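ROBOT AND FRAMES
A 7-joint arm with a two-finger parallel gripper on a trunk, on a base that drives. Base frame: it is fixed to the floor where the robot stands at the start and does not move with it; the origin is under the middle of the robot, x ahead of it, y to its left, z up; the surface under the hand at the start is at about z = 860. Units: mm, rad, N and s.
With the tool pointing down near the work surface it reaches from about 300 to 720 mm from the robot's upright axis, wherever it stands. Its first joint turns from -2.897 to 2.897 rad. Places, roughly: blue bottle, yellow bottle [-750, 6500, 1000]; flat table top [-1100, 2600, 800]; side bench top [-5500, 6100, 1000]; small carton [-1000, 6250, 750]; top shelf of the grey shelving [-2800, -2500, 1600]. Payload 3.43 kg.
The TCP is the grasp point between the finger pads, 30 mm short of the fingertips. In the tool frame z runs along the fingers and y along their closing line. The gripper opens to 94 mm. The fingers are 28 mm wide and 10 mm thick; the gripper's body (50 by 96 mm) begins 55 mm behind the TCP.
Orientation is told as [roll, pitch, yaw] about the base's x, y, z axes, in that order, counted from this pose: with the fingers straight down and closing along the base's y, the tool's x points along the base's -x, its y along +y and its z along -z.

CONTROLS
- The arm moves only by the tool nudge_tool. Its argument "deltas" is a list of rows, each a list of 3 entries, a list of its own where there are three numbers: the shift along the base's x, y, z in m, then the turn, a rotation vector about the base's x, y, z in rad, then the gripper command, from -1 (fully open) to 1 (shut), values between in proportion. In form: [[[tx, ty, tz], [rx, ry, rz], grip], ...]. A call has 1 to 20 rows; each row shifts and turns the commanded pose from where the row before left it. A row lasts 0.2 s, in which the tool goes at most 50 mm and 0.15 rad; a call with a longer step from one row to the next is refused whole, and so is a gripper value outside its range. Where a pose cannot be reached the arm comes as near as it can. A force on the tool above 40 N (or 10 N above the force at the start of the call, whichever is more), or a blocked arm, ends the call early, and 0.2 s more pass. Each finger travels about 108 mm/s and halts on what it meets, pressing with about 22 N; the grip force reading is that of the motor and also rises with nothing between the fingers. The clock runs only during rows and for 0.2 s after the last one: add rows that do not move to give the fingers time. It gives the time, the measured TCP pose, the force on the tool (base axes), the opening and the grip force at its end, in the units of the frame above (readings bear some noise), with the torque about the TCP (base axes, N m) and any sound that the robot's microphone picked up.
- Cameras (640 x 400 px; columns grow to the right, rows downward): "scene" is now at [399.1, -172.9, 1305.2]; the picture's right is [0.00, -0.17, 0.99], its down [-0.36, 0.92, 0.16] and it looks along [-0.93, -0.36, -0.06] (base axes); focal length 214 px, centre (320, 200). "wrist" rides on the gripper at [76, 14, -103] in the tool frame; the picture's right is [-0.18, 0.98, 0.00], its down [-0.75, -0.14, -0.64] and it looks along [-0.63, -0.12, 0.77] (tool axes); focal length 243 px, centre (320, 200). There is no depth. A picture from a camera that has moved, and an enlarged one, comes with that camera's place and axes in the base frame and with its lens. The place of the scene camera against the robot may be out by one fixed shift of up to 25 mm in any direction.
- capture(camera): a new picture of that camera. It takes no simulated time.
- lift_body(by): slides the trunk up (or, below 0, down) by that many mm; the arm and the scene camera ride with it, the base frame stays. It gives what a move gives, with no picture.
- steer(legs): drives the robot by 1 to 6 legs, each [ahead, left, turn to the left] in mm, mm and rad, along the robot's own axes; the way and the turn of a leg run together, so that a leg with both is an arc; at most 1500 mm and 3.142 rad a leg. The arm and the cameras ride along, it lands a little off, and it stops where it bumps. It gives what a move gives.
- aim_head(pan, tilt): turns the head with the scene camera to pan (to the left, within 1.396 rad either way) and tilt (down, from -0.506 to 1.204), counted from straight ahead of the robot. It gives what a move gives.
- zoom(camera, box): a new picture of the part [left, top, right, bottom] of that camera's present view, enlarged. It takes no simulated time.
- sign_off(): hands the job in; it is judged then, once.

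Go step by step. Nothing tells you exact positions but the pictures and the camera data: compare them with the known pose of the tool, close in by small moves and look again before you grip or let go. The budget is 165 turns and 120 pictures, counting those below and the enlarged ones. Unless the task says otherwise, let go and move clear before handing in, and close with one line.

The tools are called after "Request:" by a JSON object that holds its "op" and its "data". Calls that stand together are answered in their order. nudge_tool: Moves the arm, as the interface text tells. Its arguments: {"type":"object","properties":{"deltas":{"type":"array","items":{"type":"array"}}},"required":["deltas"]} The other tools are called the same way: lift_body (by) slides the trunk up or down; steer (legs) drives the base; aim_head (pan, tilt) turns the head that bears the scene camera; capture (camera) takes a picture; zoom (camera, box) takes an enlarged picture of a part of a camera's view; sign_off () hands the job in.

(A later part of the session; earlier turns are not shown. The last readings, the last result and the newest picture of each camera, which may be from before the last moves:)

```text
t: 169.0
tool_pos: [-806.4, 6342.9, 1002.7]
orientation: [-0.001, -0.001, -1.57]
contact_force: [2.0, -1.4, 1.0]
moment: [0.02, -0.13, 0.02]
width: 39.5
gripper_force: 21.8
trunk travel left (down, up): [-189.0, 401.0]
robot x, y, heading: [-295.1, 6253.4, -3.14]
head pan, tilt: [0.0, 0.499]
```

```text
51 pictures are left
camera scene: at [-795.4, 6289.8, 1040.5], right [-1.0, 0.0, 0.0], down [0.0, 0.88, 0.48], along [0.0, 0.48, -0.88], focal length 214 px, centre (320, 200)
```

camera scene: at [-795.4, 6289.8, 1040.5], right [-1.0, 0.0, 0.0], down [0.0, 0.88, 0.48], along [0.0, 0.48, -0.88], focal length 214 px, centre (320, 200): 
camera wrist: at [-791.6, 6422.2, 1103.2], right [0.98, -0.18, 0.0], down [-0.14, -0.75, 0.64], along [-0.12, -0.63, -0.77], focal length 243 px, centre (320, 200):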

Required task
State how many lines of the data include the word "below", with nothing else.

Answer to the task
2